* _EXERCISE_:
Pick out the lines containing "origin".

------------------------------------------------------------

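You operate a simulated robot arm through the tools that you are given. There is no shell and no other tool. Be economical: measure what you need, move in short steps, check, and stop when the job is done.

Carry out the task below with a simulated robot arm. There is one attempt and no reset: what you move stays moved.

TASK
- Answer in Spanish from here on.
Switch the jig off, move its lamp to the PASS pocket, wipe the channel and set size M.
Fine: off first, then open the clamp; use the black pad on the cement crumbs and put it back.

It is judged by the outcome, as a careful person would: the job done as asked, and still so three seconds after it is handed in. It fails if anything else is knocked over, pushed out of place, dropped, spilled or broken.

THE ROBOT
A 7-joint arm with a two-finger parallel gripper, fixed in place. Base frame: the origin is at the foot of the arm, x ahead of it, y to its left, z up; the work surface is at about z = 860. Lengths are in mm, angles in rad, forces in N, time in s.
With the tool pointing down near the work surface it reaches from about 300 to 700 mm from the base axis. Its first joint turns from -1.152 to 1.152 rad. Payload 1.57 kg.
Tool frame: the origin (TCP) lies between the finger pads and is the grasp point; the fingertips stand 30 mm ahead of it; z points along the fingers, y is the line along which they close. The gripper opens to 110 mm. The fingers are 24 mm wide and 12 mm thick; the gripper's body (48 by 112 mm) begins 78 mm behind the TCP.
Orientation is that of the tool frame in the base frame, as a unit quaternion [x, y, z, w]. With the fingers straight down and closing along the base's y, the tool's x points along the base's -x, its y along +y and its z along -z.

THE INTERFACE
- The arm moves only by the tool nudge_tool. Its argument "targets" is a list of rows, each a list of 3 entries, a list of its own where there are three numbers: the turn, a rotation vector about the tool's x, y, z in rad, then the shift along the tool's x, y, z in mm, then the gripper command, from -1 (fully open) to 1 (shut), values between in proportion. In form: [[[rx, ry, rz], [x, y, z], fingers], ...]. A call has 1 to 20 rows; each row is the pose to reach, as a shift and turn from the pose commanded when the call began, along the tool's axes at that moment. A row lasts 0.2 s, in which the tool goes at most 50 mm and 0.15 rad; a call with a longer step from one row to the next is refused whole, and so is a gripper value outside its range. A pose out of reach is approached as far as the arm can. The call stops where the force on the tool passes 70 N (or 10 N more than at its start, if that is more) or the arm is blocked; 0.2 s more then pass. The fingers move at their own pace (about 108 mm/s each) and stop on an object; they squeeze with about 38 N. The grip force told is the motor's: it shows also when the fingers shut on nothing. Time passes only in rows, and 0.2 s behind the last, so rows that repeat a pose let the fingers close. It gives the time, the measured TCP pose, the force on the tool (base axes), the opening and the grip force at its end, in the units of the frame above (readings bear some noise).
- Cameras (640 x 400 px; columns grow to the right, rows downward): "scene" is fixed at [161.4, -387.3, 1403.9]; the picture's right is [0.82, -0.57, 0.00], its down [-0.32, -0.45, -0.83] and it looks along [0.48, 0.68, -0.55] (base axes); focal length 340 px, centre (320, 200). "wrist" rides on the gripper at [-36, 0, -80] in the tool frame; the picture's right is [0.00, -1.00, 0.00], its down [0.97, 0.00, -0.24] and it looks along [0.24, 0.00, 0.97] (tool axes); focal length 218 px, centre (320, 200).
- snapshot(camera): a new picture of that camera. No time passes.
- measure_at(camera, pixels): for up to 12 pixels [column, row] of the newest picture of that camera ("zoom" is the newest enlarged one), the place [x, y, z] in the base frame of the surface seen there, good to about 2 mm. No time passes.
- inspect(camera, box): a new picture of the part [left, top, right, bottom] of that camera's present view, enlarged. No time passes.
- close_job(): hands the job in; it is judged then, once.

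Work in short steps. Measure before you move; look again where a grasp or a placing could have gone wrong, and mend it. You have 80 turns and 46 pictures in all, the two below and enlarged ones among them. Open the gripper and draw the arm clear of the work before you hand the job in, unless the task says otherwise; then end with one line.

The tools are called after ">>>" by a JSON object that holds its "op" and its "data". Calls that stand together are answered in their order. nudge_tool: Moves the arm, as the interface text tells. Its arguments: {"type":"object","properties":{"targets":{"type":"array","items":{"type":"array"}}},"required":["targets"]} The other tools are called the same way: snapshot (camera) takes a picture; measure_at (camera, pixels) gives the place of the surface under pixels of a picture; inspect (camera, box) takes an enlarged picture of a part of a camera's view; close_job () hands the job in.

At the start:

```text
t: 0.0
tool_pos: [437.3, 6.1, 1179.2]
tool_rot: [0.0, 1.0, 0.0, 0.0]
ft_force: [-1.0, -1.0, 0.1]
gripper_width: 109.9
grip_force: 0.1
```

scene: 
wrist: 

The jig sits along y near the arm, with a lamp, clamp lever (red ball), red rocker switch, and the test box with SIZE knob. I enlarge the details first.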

------------------------------------------------------------

* _WRITTEN ANSWER_:
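A 7-joint arm with a two-finger parallel gripper, fixed in place. Base frame: the origin is at the foot of the arm, x ahead of it, y to its left, z up; the work surface is at about z = 860. Lengths are in mm, angles in rad, forces in N, time in s.
Tool frame: the origin (TCP) lies between the finger pads and is the grasp point; the fingertips stand 30 mm ahead of it; z points along the fingers, y is the line along which they close. The gripper opens to 110 mm. The fingers are 24 mm wide and 12 mm thick; the gripper's body (48 by 112 mm) begins 78 mm behind the TCP.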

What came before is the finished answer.